--- START ---

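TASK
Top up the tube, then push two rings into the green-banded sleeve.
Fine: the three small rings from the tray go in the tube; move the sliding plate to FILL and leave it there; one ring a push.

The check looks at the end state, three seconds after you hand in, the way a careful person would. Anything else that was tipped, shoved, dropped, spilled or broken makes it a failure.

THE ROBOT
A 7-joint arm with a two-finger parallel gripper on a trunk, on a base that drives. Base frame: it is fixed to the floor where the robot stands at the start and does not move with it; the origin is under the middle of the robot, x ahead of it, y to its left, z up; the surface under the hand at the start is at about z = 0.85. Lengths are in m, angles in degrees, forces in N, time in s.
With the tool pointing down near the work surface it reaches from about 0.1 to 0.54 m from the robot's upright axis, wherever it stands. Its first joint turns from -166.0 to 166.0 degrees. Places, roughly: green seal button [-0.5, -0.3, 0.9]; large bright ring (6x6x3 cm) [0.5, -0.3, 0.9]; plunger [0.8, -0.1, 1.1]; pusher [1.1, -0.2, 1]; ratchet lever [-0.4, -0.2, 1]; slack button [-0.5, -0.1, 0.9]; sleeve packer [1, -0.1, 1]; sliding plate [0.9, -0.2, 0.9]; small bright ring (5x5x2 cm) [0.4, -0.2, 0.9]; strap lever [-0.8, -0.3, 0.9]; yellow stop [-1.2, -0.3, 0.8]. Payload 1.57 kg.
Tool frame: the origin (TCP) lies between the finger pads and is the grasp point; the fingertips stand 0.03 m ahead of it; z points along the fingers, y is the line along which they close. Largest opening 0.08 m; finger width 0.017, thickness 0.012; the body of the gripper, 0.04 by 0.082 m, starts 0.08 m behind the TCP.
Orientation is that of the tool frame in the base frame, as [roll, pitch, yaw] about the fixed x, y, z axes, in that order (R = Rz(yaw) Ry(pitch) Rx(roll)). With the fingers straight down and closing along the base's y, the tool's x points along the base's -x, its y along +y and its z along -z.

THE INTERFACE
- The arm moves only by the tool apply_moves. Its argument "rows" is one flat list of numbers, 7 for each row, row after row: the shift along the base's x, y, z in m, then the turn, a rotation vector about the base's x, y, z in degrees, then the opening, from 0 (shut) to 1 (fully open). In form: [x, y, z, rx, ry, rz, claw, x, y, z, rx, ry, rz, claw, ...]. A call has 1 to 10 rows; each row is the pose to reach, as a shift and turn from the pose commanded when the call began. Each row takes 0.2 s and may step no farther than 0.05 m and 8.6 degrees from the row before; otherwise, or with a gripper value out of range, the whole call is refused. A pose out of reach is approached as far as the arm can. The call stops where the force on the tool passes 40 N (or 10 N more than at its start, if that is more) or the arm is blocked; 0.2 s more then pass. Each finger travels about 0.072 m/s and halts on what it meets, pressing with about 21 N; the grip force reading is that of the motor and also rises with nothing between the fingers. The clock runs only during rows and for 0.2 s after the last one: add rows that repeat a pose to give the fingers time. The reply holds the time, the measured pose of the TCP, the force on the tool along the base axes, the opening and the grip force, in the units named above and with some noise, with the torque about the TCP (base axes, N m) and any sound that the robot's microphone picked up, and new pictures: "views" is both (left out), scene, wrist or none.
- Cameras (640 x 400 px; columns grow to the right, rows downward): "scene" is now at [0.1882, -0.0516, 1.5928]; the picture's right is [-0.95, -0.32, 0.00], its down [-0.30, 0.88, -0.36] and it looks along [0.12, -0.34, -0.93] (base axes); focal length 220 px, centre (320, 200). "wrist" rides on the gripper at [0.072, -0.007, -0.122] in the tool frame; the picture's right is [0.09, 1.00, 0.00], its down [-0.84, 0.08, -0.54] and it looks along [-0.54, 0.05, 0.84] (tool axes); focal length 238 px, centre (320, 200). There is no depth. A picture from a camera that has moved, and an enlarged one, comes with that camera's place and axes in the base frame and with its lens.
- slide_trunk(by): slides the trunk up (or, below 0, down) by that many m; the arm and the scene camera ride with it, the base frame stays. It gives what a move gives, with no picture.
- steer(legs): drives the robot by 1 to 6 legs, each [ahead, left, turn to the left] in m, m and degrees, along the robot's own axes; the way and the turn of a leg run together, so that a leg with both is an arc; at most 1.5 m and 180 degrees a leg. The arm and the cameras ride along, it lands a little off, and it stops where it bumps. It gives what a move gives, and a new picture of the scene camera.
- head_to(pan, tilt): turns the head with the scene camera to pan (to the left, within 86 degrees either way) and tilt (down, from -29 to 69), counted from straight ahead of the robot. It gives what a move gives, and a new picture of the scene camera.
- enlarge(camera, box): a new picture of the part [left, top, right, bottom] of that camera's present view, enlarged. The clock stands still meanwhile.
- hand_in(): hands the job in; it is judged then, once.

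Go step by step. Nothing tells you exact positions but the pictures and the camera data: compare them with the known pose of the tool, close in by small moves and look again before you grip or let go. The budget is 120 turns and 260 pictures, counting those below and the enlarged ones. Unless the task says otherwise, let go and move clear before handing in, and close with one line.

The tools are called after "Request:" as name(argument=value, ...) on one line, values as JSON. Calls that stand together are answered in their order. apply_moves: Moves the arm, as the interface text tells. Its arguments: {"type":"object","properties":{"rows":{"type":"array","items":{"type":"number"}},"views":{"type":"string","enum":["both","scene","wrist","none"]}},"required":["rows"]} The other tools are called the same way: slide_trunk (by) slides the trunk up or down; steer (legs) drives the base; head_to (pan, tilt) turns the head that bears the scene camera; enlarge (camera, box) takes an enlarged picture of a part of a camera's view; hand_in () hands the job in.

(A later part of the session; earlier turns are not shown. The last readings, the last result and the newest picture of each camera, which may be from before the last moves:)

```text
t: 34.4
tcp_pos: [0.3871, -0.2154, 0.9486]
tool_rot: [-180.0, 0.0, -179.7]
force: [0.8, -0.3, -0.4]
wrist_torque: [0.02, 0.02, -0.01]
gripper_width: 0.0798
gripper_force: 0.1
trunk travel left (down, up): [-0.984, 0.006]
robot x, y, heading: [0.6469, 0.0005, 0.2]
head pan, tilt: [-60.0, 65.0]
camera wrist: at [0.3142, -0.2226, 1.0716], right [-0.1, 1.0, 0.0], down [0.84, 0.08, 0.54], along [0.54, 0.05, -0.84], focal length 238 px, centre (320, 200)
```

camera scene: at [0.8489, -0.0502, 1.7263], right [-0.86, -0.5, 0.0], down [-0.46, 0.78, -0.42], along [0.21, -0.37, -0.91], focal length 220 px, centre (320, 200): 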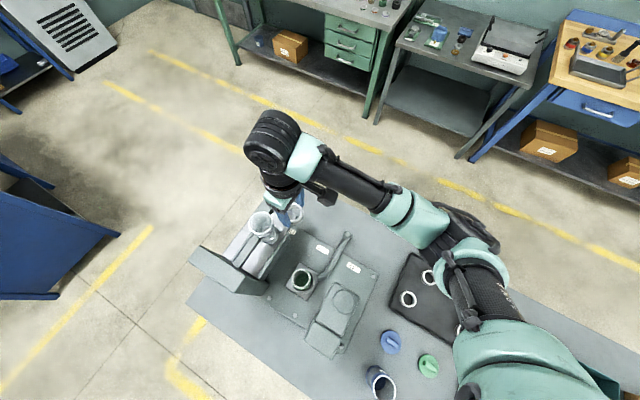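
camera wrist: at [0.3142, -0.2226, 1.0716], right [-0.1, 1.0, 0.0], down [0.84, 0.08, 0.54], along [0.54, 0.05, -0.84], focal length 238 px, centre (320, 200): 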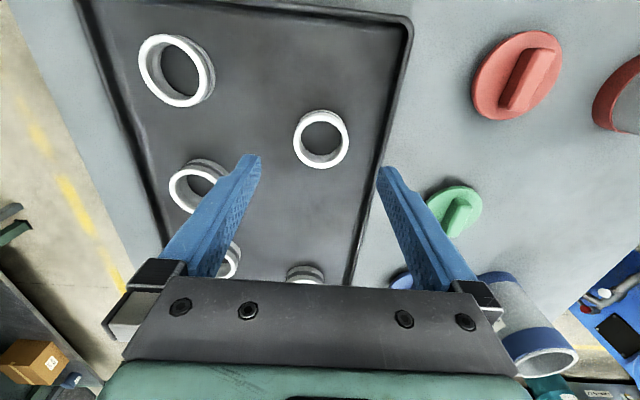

--- END ---

- [Exercise instructions]:
Pull out and copy each line containing the string "three".

- [Task solution]:
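Fine: the three small rings from the tray go in the tube; move the sliding plate to FILL and leave it there; one ring a push.
The check looks at the end state, three seconds after you hand in, the way a careful person would. Anything else that was tipped, shoved, dropped, spilled or broken makes it a failure.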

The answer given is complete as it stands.